● Article
━━━━━━━━━━━━━━━━
まだら呆けと言われても、遺言をのこしたい

まだら呆けと言われても、私は遺言をのこしたい

 

お答え

大丈夫です。
やり方によっては、法律的に、有効な遺言書をつくることが、できます。

成年後見人がつけられてしまったのに、遺言ができるの

まず、行為能力と遺言能力とは違います。

その前に意思能力について、ご説明しますね。

 

意思能力

自分が何をやっているのかわかっていて、自分のやったことの結果を理解する能力、とされています。
たとえば、泥酔状態とか、いわゆる痴呆状態の人は意思能力がありません。
その人のした行為は無効です。(民法3条の2)

なので、まだら呆けの方は、ボケ状態のときには
有効に遺言をすることはできません。
遺言をしたとしても、無効です

行為能力

意思能力の有無は、外からははっきりわからないことも多いです。
そうした意思能力のない人、または充分ではない人は、詐欺にあったり、搾取されたり、自分の権利を自分で守ることができません。
また、それらの人と取引する人が、それと知らずに思わぬ損害を被ることもあります。

なので、法律で、一定の人を無能力者として、その人のした行為は原則、
取り消すことができる、とされています

具体的には、

  • 成年被後見人、
  • 被保佐人、
  • 被補助人、
  • 未成年者
    です。(被保佐人、被補助人が同意を得てした行為は、取り消しできないこともあります)
━━━━━━━━━━━━━━━━
● Raw data
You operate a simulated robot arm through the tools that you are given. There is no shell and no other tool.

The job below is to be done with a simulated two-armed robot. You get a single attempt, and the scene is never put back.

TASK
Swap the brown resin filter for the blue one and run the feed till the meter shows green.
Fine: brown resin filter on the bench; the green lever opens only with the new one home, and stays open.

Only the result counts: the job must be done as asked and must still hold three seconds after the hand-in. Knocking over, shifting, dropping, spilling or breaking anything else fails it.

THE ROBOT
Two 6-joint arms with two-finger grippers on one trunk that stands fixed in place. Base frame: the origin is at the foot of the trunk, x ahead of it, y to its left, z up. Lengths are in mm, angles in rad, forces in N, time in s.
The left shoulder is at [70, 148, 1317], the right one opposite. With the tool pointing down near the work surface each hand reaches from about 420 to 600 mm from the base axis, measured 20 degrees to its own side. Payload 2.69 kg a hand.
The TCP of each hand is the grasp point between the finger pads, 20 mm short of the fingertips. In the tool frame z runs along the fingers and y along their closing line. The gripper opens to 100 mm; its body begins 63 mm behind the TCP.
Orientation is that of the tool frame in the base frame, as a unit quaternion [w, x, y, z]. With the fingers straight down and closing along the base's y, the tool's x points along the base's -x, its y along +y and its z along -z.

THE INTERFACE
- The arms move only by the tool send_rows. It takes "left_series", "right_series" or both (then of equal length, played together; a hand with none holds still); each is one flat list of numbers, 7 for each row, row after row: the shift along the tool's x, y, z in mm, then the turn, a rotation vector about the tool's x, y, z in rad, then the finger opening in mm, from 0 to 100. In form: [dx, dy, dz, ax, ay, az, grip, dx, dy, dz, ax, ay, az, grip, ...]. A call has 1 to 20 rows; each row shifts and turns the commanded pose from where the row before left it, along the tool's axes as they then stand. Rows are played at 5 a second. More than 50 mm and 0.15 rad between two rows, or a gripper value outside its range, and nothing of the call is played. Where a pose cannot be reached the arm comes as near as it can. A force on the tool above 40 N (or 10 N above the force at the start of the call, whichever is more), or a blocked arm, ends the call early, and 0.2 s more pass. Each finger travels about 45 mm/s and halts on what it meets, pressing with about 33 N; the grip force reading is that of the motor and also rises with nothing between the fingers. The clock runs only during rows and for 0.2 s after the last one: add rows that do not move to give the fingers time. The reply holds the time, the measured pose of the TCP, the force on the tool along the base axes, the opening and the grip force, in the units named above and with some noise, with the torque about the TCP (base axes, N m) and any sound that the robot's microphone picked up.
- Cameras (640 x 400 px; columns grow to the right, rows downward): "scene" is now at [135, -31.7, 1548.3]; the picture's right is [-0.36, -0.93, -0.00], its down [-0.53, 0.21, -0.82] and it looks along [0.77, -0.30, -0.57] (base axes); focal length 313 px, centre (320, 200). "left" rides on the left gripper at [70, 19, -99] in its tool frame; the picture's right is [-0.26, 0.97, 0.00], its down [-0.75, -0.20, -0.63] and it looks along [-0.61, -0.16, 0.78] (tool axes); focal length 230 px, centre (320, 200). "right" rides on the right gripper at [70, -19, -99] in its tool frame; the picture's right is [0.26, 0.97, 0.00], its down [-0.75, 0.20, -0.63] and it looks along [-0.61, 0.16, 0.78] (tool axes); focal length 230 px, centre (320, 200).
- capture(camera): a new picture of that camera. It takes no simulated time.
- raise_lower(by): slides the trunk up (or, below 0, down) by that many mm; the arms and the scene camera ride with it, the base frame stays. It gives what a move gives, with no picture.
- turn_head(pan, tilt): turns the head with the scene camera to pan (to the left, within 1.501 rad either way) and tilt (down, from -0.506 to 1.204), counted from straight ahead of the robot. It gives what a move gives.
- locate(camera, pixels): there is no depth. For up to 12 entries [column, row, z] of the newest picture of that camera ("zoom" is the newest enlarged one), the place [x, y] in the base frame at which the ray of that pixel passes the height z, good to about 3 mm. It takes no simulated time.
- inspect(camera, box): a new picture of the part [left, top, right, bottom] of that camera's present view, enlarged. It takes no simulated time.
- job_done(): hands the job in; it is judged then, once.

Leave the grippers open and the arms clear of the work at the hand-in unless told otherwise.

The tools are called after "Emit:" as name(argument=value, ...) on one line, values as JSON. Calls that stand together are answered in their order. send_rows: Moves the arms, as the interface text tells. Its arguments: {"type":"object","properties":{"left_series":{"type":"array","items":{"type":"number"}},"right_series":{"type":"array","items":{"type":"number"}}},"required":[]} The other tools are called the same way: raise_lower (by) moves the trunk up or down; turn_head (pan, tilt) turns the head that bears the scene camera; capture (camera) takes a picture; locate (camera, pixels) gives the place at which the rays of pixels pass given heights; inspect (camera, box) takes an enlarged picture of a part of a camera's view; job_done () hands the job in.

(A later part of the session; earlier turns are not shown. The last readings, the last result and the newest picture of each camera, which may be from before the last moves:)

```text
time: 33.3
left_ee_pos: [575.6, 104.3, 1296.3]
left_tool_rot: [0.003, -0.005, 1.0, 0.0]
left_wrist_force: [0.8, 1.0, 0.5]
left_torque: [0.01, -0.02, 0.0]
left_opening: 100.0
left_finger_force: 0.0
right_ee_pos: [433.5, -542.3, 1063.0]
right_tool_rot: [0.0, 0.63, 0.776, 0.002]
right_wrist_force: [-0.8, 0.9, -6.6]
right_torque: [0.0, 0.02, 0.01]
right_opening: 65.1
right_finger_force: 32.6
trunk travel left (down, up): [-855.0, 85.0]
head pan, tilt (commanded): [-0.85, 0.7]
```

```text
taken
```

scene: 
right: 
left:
━━━━━━━━━━━━━━━━
● Brief
Cite the article exactly. Begin with "その人のした行為は無効です。(民法3条の2)" and finish with "また、それらの人と取引する人が、それと知らずに思わぬ損害を被ることもあります。".

● Final result
その人のした行為は無効です。(民法3条の2)

なので、まだら呆けの方は、ボケ状態のときには
有効に遺言をすることはできません。
遺言をしたとしても、無効です

行為能力

意思能力の有無は、外からははっきりわからないことも多いです。
そうした意思能力のない人、または充分ではない人は、詐欺にあったり、搾取されたり、自分の権利を自分で守ることができません。
また、それらの人と取引する人が、それと知らずに思わぬ損害を被ることもあります。